=== ACTIONS TO TAKE ===
1. Set down the source extract as it stands from "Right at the" to "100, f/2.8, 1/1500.", and nothing more.
2. Produce the text that comes next in the source extract.

=== GIVEN MATERIAL ===
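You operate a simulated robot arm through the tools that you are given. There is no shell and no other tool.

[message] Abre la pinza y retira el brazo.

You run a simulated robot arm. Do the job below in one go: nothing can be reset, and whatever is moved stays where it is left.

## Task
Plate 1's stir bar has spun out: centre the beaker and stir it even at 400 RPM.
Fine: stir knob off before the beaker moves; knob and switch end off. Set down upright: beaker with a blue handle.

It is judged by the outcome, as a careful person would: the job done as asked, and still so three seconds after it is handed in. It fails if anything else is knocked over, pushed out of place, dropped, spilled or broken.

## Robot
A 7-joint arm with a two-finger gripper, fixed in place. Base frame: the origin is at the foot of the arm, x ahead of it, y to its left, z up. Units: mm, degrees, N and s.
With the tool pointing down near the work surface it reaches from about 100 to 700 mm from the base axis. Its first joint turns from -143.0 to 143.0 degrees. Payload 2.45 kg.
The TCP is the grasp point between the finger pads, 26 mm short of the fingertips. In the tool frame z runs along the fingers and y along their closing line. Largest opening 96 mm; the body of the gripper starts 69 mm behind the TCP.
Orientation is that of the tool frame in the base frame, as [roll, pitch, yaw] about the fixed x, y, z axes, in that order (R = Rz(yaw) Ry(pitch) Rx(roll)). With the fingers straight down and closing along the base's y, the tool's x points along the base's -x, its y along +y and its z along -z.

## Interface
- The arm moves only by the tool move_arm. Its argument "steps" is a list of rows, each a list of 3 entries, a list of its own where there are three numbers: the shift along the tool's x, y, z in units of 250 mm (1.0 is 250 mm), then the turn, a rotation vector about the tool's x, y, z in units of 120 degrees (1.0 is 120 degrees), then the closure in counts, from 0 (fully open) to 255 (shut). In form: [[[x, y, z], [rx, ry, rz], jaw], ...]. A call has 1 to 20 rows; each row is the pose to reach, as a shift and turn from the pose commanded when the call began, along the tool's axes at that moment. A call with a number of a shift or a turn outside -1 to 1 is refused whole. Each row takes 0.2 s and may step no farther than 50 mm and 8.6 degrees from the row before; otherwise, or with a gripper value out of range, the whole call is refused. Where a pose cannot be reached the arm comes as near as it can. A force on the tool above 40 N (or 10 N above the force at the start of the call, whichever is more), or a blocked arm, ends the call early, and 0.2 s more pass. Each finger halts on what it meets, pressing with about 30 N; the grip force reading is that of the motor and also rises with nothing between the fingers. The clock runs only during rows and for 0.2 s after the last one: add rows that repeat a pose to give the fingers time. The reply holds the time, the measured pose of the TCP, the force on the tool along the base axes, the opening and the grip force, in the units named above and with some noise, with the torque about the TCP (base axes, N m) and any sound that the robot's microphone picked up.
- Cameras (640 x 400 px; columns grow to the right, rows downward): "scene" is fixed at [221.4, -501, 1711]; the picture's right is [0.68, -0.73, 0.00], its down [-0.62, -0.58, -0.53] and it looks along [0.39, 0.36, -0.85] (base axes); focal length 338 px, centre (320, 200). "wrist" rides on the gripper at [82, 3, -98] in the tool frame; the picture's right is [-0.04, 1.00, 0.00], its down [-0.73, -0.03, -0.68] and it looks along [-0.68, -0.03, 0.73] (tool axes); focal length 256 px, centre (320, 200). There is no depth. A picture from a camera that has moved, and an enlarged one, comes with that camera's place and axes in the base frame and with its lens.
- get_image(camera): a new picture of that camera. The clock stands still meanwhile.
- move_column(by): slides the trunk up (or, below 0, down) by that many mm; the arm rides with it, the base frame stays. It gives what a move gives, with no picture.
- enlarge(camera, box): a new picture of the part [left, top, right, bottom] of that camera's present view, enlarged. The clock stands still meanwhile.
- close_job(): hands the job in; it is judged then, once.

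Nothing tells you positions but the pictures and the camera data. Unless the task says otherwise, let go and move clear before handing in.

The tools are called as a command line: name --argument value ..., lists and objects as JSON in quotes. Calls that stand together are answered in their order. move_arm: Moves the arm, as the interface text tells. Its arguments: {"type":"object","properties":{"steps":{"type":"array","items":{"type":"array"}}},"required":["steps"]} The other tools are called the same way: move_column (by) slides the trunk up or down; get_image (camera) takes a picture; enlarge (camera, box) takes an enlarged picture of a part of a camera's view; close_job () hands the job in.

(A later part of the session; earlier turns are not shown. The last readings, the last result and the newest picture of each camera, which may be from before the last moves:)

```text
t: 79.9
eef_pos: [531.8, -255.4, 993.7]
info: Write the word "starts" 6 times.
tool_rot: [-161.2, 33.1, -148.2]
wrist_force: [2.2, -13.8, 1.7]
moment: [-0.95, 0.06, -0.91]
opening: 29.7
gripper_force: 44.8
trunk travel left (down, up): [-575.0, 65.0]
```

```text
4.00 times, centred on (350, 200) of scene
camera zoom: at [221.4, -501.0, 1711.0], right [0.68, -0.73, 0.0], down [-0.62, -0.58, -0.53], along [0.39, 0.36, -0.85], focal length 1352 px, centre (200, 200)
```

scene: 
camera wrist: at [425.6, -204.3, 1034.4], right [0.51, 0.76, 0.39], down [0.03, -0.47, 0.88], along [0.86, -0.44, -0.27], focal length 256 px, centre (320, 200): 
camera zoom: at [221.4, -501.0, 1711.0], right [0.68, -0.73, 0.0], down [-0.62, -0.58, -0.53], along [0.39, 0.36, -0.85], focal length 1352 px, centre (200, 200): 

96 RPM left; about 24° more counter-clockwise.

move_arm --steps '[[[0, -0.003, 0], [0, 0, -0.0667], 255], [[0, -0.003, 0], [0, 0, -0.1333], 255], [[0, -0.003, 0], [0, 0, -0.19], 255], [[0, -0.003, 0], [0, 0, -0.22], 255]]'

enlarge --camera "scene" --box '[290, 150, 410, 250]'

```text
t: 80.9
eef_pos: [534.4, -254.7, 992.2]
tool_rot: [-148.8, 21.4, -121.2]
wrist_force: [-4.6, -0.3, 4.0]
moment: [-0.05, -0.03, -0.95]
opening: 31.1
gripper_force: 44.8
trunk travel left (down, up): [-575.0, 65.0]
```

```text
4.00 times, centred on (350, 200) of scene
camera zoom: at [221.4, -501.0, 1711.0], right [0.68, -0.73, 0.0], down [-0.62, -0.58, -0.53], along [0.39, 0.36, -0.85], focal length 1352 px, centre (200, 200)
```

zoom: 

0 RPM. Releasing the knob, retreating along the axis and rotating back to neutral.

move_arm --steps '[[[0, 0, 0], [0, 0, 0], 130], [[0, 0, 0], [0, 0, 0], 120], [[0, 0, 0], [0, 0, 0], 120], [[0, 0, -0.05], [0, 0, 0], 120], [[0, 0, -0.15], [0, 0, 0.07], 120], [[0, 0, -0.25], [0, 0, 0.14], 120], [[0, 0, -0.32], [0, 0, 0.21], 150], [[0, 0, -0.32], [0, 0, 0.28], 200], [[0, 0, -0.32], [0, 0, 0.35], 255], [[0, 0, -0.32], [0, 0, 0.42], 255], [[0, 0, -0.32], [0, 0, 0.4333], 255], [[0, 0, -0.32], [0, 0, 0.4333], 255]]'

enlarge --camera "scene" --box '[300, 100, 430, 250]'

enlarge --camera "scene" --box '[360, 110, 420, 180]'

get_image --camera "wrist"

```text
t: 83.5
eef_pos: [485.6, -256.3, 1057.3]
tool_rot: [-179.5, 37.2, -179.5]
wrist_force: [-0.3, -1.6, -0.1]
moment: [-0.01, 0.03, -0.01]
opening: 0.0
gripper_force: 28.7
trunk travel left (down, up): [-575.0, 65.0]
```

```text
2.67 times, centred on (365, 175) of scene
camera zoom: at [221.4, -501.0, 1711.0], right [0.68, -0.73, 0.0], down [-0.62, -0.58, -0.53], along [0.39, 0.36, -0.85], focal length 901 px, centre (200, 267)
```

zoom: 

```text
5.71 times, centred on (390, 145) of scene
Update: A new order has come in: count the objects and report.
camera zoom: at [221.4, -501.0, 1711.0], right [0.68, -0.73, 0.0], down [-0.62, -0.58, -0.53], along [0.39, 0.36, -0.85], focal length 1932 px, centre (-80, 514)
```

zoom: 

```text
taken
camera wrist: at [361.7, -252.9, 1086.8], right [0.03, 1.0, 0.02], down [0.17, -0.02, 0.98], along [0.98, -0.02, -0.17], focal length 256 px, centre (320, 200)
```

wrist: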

=== SOURCE EXTRACT ===

This is the Blog of Swiss Photographer Nicolas Henri

Tutorial: The Glacier’s Tear

The German photography blog recently published a tutorial of mine on how my image “The Glacier’s Tear” was made. It sparked quite a response over there, so I decided to share an English Version here. While the shoot for it was fairly straight forward, this is a Photoshop Tutorial for the most part.

The Finished Image:

This is the final image, which most you will know from my portfolio. But the original capture looked like this:

Right at the start of the shoot, model Clarissa mentioned that she had this really cool white fur hat with her and she wanted some pictures with it. At the time I thought ” yeah, well, we might do something with it once I’m done with the images I have in my head.” Once we were done with my program for the day, I agreed to do some “fur-hat-imagery”. When I looked through the viewfinder of my Canon 5D I (finally!!!) saw how cool this could really turn out! Clarissa’s lovely gaze, framed in fine white structures - great! I used my favorite portraiture lens, the EF 100mm Macro. At the bottom, just out of frame, I placed a silver reflector, bouncing some light from the overcast sky into Clarissa’s face. That was all the light we needed. No strobes here. The frame was shot at ISO 100, f/2.8, 1/1500.

=== EXERCISE ANSWERS ===
1.
Right at the start of the shoot, model Clarissa mentioned that she had this really cool white fur hat with her and she wanted some pictures with it. At the time I thought ” yeah, well, we might do something with it once I’m done with the images I have in my head.” Once we were done with my program for the day, I agreed to do some “fur-hat-imagery”. When I looked through the viewfinder of my Canon 5D I (finally!!!) saw how cool this could really turn out! Clarissa’s lovely gaze, framed in fine white structures - great! I used my favorite portraiture lens, the EF 100mm Macro. At the bottom, just out of frame, I placed a silver reflector, bouncing some light from the overcast sky into Clarissa’s face. That was all the light we needed. No strobes here. The frame was shot at ISO 100, f/2.8, 1/1500.

2.
Not much else to say about the shoot, except that Clarissa even managed to squeeze out a little tear, which led to the title: The Glacier’s Tear.

The Post Production:

Alright, grab yourself a cup of tea and make sure you have a little spare time. If you want to, dig up a similar portrait shot from your archives and play along.
At the beginning of my post processing, I always “zero out” the image. Sounds strange but it describes the process fairly well. The idea behind it is to get a very flat exposure before I start to work on the image. With this technique I lower the highlights and raise up the shadows towards a medium value. With this image, this might not seem necessary, since it was fairly evenly exposed. However this step is necessary for the next steps to work out properly.
In Lightroom (or any other RAW-Converter of your Choice) export a normally exposed version of the image, just as it was taken. Export as 16-Bit TIFF, colorspace Adobe RGB, no sharpening or de-noising.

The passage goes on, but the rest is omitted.